Zusammen mit dem Berufsverband der Pflegenden, dem DBfK, will ich aufklären. Ich bin kein Freund von einer Impfpflicht, aber jeder sollte sich auf Grundlage von Fakten bewusst für oder gegen die Impfung entscheiden. Wir liefern kleine Updates, geben Antworten. Anhand der Fragen, die uns erreichen, merke ich, dass viele verunsichert sind, aber auch wie hartnäckig sich bestimmte Falschinformationen halten.
Zum Beispiel?
Stimmt es, dass der Impfstoff meine Gene verändern kann? Stimmt es, dass es Probleme bei der Fruchtbarkeit gibt? Solche Fragen beruhen auf Gerüchten, die Impfgegner streuen. Die gilt es aus der Welt zu räumen. Das kann man am besten dort tun, wo Fehlinformationen gestreut werden: in sozialen Netzwerken.

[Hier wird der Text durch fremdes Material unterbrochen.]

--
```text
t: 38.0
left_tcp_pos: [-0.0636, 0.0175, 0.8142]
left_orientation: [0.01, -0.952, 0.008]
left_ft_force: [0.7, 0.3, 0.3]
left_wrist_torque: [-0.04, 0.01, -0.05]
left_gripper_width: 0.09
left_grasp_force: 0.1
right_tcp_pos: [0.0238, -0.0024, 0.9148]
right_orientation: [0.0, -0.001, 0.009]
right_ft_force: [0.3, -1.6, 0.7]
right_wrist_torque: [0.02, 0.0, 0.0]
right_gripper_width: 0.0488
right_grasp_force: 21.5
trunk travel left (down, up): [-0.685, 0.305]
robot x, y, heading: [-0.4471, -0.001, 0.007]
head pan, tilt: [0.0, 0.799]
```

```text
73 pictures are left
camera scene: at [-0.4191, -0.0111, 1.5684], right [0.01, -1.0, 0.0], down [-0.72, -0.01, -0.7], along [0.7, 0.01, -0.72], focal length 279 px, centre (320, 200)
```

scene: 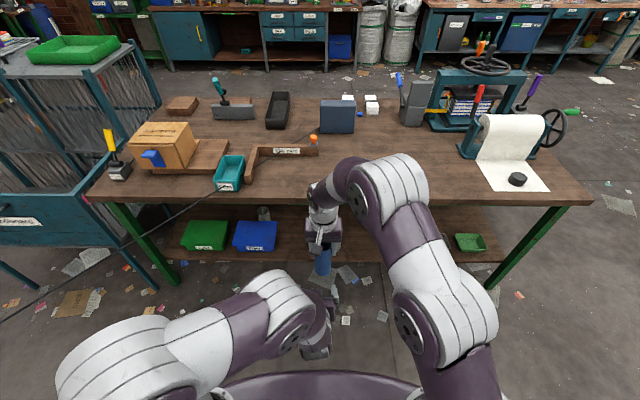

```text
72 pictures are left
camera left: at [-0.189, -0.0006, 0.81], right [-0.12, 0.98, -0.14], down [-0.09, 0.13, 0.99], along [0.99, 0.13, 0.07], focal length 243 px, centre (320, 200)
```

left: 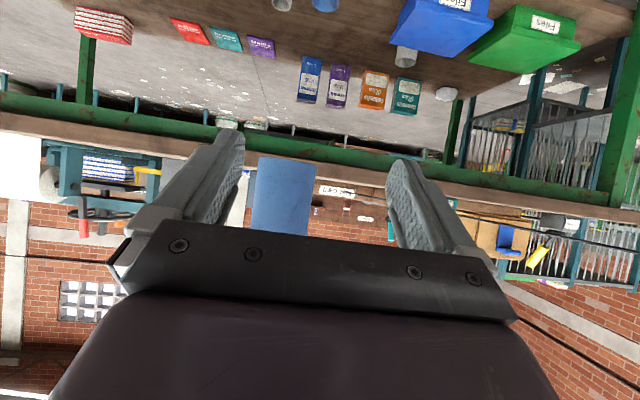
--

Wie schwierig ist es, nicht ins „Fachchinesische“ abzudriften?
Das muss man lernen. Der Trick ist, verständlich zu sprechen und dabei nicht zu platt zu werden. Denn wenn man zu viel vereinfacht und zu viele Details weglässt, wird eine Aussage schnell falsch. Das merke ich im Umgang mit Medien manchmal, die ja oft ebenfalls verkürzen müssen.
Werden Sie nun ein YouTuber?
Ich glaube, im Moment sind wir Wissenschaftler in einer Ausnahmesituation, dass wir Informationen einer breiten Öffentlichkeit zur Verfügung stellen. Wenn sich die Lage beruhigt, muss man mal sehen, wie es weitergeht. Ich habe festgestellt, dass es Leute auch verunsichert, wenn Wissenschaft zu viel in der Öffentlichkeit diskutiert. Nicht jeder kann damit umgehen, dass zwei Experten der gleichen Fachrichtung zu unterschiedlichen Einschätzungen kommen.